Contra Mozilla

Wednesday, April 23, 2014

TMM: Women and Wages in the Workplace

It is considered a blasphemy against the secular sensitivities to say anything against women in the workplace. Allow me to therefore make a brief contrarian observation. While I don't oppose a woman's "right to work" (that's a job for labor unions), I do question whether an integrated workplace is necessarily a good thing. The progressive party line, parroted by so many "free-thinkers," is that equality is a good thing, and thus that it must be encouraged wherever possible, and sometimes forced when impractical.

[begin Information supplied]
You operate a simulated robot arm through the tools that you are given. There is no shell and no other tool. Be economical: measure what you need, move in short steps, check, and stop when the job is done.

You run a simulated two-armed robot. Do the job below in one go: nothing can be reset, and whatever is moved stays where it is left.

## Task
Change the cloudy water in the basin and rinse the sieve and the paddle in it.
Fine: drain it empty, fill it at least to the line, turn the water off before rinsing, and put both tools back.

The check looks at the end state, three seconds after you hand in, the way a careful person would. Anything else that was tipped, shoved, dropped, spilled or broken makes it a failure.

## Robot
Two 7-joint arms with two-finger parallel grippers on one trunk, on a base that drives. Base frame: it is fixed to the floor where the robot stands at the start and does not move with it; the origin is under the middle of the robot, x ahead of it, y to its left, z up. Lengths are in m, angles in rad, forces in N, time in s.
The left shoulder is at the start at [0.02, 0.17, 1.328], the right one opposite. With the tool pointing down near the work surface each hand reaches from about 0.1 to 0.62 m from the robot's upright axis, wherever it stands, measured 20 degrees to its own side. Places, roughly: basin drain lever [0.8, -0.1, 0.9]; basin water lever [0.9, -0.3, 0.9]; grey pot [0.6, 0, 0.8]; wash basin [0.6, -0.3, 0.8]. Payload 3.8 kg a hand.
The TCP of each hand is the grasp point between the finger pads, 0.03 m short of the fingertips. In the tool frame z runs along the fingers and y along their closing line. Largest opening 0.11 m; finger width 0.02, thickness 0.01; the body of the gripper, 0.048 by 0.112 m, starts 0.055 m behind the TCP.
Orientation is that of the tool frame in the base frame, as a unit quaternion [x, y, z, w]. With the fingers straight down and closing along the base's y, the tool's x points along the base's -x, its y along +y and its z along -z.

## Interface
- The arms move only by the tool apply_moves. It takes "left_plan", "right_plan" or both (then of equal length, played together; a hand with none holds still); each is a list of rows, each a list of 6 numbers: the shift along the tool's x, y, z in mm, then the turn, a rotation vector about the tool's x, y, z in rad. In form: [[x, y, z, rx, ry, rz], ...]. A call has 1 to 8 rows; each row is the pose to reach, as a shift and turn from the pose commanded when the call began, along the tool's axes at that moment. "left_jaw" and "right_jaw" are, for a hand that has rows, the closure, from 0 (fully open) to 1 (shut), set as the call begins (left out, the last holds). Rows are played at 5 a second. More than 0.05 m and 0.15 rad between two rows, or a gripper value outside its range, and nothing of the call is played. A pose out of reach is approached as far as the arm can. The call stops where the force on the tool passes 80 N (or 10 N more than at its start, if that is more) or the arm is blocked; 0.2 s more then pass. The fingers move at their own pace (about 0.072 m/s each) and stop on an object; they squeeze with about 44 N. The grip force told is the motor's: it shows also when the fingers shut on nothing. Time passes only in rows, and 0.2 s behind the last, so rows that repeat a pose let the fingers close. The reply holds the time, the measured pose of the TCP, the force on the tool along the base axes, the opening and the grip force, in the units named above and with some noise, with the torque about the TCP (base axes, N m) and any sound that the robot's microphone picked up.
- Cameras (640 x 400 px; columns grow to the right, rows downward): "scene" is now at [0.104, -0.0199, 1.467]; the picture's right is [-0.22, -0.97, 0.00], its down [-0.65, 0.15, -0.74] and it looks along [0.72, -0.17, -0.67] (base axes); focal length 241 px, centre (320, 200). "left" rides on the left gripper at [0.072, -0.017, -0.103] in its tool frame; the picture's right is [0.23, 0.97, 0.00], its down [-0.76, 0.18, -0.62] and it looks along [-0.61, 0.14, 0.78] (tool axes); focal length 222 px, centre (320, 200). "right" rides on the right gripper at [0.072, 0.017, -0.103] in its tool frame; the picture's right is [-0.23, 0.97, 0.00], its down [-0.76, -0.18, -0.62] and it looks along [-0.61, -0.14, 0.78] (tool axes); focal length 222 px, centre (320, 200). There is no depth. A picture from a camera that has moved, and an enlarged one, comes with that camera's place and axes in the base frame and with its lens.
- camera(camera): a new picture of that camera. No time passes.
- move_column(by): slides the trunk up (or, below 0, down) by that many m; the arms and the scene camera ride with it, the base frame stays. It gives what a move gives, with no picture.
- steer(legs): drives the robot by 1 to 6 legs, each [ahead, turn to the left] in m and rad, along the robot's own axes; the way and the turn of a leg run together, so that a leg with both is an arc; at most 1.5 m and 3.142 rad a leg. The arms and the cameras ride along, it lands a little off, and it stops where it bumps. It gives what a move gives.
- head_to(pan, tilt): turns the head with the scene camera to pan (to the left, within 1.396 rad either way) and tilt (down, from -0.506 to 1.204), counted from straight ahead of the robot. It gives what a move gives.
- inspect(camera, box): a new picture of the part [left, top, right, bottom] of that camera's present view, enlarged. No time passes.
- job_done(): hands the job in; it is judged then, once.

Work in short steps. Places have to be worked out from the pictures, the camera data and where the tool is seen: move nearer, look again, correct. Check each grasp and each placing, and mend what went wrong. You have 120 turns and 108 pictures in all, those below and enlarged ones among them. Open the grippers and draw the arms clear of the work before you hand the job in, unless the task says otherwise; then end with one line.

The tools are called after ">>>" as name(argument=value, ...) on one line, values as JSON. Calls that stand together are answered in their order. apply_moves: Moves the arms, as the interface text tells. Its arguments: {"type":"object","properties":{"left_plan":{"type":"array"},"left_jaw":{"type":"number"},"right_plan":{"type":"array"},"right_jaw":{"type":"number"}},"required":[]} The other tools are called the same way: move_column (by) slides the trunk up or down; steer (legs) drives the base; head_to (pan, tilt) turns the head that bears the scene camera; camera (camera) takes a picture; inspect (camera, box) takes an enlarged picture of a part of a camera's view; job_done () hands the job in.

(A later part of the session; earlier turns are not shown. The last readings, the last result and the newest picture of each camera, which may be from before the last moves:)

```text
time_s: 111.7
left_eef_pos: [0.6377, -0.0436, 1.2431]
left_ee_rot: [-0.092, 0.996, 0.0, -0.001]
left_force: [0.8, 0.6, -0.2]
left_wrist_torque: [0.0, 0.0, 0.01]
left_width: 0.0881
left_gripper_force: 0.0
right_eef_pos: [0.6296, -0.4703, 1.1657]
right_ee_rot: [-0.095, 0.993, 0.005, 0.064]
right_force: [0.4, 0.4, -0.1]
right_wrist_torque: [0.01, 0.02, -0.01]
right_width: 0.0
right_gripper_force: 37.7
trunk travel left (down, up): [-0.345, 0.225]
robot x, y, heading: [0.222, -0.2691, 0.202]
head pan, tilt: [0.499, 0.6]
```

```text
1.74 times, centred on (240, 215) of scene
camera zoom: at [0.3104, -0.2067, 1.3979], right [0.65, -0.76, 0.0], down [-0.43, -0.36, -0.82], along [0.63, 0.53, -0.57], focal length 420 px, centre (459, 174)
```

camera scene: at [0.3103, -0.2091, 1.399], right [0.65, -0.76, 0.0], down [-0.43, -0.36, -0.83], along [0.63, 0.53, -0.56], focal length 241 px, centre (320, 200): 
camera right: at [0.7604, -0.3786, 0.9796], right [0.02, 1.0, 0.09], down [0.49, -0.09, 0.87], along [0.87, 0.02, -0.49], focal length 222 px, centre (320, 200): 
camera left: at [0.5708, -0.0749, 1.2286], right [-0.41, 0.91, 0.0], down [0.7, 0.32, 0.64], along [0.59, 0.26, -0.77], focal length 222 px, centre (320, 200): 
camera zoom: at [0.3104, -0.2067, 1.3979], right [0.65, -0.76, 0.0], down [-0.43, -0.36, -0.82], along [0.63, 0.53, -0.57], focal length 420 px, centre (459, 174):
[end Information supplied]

And, to the extent that this leads to equality of opportunity, it is mostly a good thing. Where it fosters commutative justice, so much the better. The problem is that more often that not, equality is less about commutative justice and more about quashing distributive justice. Thus, for example, there was a time when a "living wage" had been established for American men--and was dis-established by the outcry it caused among feminists [1]. It is debatable as to whether the abolition of this built-in wage difference brought about commutative justice--the progressive, feminist line is that it did, which must be why they now spend so much time whining about the myth of income inequality--but it is certain that the result was a reduction in distributive justice.

Men could not be the guaranteed breadwinners for their families, even when they were gainfully employed. Of course, in some families this task now falls to women, but in many more, particularly poor families, the result is the loss of a breadwinner.


[1] Source: Donna Steichen's essay on Feminism in Disorientation: The 13 "Isms" Which Will Send You to Intellectual La-La Land.